Symbols - What does heaven look like
Pelican
Pelicans in the physical, are a genus of large water birds. They are characterised by a long beak and a large throat pouch used for catching prey and draining water from the scooped up contents before swallowing. They have predominantly pale or white plumage.
The pelican assumes the symbolism of all birds, that is they are symbolic of spiritual travellers. They are in the ascent – on the spiritual path and travelling closer to the centre and thus the Aether level. The white colour of the pelican gives it a symbolic value far higher than most birds, as white symbolises the 'centre' and purity.
Birds are capable of surviving on the Earth layer [see Levels and layers], on the Water level, though they are most at home in the medium of the Air. The Pelican is principally a water bird - in effect it is closer to spirit than it is to the earth. Its enormous pouch is also a place capable of storing fish - symbol in this case of wisdom and ideas - thus a pelican can feed wisdom to its young and is capable of 'consuming' large quantities of wisdom.
In many cultures, the pelican is a person who has been annihilated and become a 'god'.
The pelican (Henet in Egyptian) was associated in Ancient Egypt with psychopomps. It was depicted in art on the walls of tombs, and figured in funerary texts. The same symbol was also used as a protective symbol against 'snakes' - the snake in this context being symbolic of the kundalini experience. In effect, because the god had survived this experience, the pelican as his symbol also gave protection. Although the paragraphs above use the term god, the 'Henet' was also referred to in the Pyramid Texts as the "mother of the king" and thus seen as a goddess.
The pelican was also sacred in Judaism and the Kabbalah. Consumption of pelican, for example, is still considered 'non-kosher' and forbidden in Jewish dietary law, although one rather suspects the reason why has been long forgotten.

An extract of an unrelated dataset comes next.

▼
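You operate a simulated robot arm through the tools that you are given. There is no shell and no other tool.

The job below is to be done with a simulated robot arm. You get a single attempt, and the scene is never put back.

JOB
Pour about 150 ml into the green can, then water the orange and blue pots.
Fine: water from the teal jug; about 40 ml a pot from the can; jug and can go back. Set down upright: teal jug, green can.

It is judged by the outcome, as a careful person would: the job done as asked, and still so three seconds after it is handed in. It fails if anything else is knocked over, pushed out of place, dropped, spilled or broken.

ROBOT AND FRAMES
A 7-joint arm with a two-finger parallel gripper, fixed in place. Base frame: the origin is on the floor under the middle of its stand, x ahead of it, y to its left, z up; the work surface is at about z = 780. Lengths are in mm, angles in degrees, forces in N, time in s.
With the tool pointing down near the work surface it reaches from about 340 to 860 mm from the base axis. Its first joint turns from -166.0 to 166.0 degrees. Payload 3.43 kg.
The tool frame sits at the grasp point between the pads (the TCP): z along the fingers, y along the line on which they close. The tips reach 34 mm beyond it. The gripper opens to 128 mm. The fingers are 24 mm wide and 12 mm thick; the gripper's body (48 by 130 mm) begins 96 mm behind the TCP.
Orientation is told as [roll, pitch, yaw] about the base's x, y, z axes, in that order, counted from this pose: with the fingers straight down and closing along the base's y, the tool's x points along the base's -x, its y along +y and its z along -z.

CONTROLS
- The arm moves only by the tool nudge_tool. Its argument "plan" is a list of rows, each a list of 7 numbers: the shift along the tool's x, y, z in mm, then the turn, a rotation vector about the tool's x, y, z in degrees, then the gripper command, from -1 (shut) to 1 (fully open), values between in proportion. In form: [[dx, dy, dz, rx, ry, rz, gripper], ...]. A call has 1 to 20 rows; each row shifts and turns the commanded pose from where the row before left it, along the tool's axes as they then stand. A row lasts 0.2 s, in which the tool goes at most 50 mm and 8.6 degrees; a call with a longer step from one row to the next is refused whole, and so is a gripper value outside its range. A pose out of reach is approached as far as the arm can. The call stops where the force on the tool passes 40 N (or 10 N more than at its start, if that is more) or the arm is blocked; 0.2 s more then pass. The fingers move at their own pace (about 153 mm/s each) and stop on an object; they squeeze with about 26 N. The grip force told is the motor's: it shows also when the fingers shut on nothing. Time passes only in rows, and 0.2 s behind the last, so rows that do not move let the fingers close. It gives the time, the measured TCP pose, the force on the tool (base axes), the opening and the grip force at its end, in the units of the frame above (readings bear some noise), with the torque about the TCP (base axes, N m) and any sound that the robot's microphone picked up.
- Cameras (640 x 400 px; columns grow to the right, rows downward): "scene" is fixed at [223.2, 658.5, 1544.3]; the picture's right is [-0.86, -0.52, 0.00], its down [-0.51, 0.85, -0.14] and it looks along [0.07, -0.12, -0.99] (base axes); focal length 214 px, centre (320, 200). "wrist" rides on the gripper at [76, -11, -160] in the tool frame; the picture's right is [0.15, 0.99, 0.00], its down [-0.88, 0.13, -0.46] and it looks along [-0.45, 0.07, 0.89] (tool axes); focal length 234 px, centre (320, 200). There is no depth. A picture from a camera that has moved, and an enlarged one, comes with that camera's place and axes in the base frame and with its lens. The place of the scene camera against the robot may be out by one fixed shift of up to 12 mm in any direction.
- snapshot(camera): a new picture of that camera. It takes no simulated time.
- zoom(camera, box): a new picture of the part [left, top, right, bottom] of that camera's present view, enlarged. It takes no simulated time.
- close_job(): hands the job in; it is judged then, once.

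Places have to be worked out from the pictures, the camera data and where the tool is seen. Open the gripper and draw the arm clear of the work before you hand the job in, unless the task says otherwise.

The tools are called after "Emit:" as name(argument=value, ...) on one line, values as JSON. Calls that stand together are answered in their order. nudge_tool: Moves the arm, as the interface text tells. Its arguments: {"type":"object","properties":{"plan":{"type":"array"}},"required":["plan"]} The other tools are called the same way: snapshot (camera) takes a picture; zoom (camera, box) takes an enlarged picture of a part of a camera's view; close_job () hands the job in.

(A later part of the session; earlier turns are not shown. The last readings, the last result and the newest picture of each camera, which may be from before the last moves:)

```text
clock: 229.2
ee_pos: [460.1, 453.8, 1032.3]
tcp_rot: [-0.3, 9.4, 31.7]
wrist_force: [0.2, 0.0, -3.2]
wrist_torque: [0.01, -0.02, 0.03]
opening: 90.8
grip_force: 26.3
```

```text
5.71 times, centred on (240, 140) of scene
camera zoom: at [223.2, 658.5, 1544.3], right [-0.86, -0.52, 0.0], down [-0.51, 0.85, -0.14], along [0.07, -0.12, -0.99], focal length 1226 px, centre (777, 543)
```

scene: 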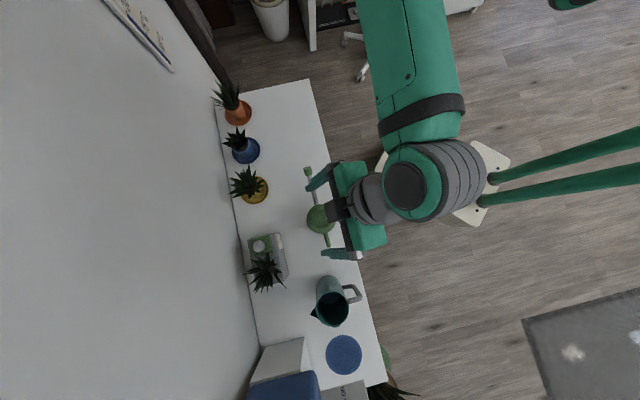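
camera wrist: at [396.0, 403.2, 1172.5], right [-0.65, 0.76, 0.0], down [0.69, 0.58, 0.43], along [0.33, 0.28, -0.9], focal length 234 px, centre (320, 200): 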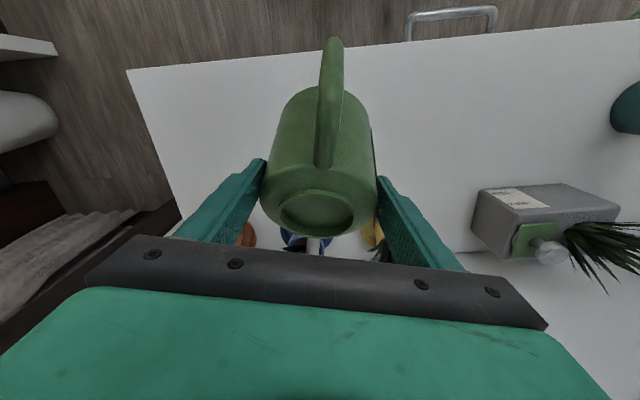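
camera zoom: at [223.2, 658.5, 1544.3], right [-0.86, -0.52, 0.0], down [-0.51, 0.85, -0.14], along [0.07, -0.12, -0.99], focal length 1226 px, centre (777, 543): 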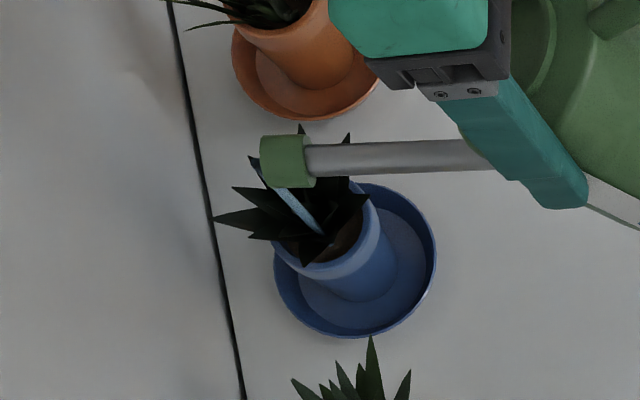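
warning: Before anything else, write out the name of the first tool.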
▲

In medieval Europe, the symbolism was adapted. A myth with additional symbolism was created whereby the pelican was thought to be 'particularly attentive to her young', to the point of providing her own blood by wounding her own breast when no other food was available. Blood in this context is symbolic and thus means spiritual input or energy. In effect, the goddess [or god] sacrifices themselves to provide spiritual input to their followers.

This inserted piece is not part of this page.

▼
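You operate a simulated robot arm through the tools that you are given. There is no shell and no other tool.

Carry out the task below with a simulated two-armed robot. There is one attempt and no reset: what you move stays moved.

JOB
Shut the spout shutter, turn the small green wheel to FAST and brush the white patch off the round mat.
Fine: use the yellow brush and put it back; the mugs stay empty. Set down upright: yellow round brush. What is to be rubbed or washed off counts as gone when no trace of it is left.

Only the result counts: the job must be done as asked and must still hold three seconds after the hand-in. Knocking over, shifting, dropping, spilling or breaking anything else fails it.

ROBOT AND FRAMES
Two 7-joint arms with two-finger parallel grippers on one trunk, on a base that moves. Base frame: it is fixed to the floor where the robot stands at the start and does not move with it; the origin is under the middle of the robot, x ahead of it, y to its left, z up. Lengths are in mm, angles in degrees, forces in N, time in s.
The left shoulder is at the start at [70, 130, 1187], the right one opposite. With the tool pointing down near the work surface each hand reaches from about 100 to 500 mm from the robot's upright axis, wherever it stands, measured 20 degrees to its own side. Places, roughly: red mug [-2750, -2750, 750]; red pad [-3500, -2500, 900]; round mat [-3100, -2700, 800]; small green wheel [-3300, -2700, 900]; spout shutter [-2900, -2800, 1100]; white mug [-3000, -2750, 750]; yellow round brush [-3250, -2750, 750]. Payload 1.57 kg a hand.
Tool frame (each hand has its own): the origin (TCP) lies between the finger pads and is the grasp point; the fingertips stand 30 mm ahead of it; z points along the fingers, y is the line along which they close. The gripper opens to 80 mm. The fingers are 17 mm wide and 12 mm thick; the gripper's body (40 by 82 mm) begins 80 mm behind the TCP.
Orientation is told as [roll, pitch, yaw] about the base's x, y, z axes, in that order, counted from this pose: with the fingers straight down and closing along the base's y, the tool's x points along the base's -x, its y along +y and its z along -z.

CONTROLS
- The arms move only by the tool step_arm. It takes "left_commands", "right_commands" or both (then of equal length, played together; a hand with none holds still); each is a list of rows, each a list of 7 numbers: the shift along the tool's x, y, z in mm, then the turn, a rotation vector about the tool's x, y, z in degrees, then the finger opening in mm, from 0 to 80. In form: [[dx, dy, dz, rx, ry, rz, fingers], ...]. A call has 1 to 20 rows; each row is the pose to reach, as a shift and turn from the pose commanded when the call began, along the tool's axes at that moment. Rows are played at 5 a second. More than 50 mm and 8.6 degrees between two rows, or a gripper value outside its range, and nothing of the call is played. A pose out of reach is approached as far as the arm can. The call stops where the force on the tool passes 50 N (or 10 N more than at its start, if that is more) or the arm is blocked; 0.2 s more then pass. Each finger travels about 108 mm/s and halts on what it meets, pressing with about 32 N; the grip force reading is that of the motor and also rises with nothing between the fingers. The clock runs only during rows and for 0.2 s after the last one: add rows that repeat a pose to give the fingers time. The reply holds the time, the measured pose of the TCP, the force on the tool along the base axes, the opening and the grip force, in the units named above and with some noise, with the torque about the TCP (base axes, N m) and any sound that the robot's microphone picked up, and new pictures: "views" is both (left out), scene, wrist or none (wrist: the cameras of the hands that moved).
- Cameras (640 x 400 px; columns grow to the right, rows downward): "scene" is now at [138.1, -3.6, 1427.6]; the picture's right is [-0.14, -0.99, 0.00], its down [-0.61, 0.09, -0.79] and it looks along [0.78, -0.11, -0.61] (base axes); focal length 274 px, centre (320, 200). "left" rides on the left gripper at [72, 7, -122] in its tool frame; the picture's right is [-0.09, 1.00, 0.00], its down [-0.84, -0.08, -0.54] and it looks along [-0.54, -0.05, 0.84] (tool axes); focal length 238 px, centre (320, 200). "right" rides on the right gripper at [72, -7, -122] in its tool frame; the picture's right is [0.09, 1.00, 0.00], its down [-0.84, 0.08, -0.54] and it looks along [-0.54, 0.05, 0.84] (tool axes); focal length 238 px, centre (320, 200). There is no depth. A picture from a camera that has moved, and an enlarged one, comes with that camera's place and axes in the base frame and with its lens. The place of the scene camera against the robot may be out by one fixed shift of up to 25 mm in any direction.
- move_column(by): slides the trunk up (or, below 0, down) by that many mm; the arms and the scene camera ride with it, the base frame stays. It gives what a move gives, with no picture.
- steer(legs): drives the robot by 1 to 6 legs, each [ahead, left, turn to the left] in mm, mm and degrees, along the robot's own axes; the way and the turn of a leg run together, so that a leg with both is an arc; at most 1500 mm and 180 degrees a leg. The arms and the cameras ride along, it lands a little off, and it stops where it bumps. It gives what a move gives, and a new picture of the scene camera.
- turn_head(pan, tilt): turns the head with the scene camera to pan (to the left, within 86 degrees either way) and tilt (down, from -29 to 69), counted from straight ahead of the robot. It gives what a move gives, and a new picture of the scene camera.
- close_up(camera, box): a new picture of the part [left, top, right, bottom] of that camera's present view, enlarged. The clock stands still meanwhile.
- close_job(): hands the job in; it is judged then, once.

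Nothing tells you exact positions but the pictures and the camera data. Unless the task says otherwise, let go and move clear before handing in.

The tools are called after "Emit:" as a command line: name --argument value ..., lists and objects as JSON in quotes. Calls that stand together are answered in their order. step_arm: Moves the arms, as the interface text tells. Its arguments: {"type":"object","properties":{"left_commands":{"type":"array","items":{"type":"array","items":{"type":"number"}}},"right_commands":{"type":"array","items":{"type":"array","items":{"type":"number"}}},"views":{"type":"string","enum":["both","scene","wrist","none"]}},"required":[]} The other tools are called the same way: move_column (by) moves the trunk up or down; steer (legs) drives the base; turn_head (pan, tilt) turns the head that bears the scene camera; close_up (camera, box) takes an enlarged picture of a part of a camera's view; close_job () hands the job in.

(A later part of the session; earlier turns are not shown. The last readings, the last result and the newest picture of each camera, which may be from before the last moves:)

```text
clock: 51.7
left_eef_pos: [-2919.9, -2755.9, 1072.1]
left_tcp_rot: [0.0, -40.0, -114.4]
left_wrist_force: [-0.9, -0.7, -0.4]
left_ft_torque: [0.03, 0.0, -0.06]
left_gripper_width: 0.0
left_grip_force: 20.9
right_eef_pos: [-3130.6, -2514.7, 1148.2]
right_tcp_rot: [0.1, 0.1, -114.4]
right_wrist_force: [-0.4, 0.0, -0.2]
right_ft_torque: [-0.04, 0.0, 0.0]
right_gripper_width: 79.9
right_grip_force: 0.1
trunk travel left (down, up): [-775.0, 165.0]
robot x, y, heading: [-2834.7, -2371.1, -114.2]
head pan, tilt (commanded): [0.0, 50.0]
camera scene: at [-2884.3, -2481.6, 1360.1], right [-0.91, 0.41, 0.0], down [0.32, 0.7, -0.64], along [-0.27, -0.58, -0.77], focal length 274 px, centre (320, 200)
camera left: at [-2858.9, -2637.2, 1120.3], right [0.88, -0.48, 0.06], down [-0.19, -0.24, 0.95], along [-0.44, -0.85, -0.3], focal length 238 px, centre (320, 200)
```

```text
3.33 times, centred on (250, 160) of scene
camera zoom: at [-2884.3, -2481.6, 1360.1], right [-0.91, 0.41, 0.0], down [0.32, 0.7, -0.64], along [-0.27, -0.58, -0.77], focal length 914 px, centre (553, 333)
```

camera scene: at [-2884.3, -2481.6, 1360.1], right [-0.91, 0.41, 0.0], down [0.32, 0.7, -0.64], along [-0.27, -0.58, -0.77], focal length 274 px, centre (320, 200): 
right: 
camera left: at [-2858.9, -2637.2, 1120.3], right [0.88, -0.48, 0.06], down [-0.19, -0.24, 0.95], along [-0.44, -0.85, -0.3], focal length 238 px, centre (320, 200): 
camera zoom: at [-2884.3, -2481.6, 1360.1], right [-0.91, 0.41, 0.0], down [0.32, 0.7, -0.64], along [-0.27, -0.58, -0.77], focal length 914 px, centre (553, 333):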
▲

The mystic meaning of this stayed at just this and was associated with a number of mystical figures who symbolically sacrificed themselves to keep the mystic message going and help their followers.
In mainstream Christianity, the pelican came to symbolise Jesus and his wounding on the cross. Thomas Aquinas in "Adoro te devote" or "Humbly We Adore Thee", describes Jesus in the penultimate verse as the "loving divine pelican, able to provide nourishment from his breast".
The self-sacrificial aspect of the pelican was reinforced by the widely read medieval bestiaries. The device of "a pelican in her piety" or "a pelican vulning (from Latin vulno, "to wound") herself" was used in heraldry. An older version of the myth is that the pelican used to kill its young then resurrect them with its blood.
in effect, the goddess was a helper in rebirth ceremonies or experiences.